I hit a milestone on Easter that I never imagined I would hit, even a few months ago.  I woke up on Easter morning with a day of family celebration ahead of me and I didn't cry. I felt sad. I would much rather have been looking forward to spending the day with my dad and Sue, but that isn't our reality around here. I gave myself some pep talks leading up to the big holiday. I told myself that it was okay not to look forward to it.  It's okay to even dread it. Once I gave myself permission to be upset, I felt better. I didn't think I would have a holiday without crying, but I did.

I see Sue everywhere I look, it seems. On Friday night her boys came over to hang out and spend the night. I see her in them, and we have a lot of fun together.  Today her girls are here, and even though they are so busy with their playing, they pause for a moment to tell me something and I hear her coming through them. I see her in the fluffy robin that came to sit on the tree outside my window and just sat and stared at me. Sue loved birds more than anyone I know, so they remind me of her.

My Dad is around too.  I see him all the time in my youngest son. I feel him as I cook his recipes and hear his instructions in my head.  Make sure to season this well! It will be bland if you don't!

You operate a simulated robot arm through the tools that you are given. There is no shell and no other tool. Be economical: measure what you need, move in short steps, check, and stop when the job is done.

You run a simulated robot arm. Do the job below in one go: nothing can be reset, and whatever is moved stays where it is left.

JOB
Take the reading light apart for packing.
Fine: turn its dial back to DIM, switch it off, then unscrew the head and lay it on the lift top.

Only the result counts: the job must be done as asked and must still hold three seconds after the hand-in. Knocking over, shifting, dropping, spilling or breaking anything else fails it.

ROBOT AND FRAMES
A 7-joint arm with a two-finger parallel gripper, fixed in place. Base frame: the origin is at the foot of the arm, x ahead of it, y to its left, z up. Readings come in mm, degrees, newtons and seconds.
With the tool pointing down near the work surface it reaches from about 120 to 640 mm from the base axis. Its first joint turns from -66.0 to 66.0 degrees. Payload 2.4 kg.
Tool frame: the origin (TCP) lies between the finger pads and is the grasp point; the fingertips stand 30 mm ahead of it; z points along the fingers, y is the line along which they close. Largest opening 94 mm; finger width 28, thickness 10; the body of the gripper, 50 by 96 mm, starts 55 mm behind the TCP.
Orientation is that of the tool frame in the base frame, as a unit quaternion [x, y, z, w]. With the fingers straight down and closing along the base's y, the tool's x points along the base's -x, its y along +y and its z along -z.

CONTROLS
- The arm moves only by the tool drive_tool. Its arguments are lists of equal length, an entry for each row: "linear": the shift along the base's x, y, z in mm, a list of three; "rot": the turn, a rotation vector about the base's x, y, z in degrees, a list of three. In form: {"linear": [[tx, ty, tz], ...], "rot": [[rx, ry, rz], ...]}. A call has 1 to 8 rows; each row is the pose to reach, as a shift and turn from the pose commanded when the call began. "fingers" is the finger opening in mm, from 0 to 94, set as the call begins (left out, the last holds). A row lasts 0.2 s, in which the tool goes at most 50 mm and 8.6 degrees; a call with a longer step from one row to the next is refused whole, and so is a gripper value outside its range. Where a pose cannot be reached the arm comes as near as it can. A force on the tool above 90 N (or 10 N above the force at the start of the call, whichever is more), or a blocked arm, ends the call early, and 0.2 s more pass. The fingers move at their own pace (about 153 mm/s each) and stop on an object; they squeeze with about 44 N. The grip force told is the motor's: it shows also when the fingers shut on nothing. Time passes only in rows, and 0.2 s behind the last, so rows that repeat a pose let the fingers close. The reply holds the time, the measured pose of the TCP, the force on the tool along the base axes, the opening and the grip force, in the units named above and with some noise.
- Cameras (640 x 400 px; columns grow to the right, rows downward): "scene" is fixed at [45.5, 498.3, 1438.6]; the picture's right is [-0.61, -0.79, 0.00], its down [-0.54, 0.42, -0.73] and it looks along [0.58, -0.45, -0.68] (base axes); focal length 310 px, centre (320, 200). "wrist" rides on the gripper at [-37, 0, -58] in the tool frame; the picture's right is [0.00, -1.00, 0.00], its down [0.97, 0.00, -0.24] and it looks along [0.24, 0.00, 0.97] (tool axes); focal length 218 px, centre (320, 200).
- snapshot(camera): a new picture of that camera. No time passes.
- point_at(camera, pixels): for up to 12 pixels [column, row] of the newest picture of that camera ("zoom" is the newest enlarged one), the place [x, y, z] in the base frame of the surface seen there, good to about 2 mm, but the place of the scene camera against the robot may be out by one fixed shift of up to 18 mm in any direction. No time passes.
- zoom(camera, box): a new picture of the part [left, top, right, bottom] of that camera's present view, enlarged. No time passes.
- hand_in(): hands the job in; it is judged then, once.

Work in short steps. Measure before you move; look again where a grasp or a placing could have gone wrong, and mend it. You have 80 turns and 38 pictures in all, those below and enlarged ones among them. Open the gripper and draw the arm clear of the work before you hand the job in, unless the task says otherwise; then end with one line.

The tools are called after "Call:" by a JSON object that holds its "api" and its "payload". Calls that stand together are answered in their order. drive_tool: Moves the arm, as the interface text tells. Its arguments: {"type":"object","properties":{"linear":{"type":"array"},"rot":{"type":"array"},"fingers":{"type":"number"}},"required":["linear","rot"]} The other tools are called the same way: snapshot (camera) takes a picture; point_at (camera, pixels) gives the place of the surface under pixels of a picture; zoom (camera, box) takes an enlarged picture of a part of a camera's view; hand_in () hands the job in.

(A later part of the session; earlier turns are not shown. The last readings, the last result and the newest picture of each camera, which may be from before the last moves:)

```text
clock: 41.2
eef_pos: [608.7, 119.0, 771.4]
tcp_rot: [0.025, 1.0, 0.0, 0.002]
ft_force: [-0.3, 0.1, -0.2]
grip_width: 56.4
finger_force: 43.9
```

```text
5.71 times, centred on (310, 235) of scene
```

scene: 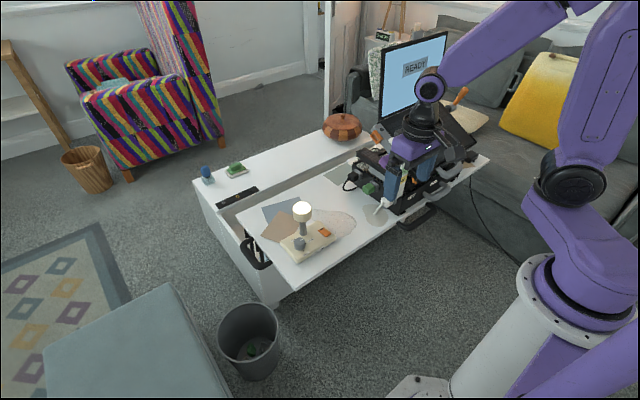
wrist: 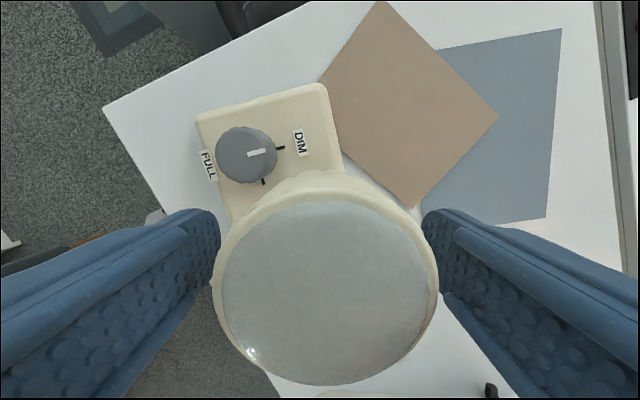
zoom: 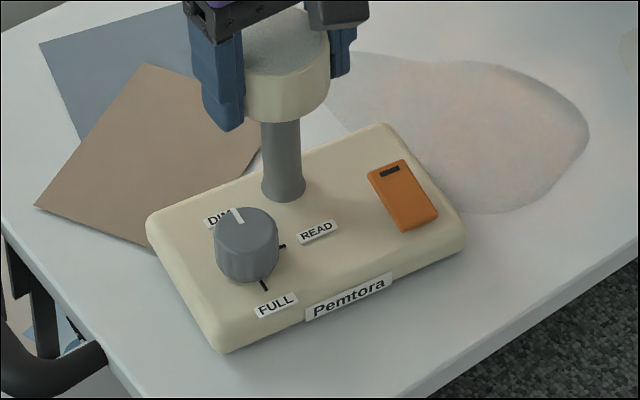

I laugh when my boys and nephews do things that I know would make him laugh.  He was always so proud of his grandkids, and I know he still is.

I still have good days and extra tough days. I still have moments when something happens and my first instinct is to call Sue. I still feel like the rest of my life seems like an awfully long time to go without talking with her again. But I'm also getting used to all these feelings.

Lately I look forward to the future with greater optimism. Instead of feeling guilty that I will watch her oldest son graduate from high school next year, I feel fortunate.

I really should do more blogging, somehow I always seem to end up feeling like the luckiest person on earth when I step back and evaluate my life. How is it that life is so painful and beautiful all at once?

Much love to you all this Spring Break!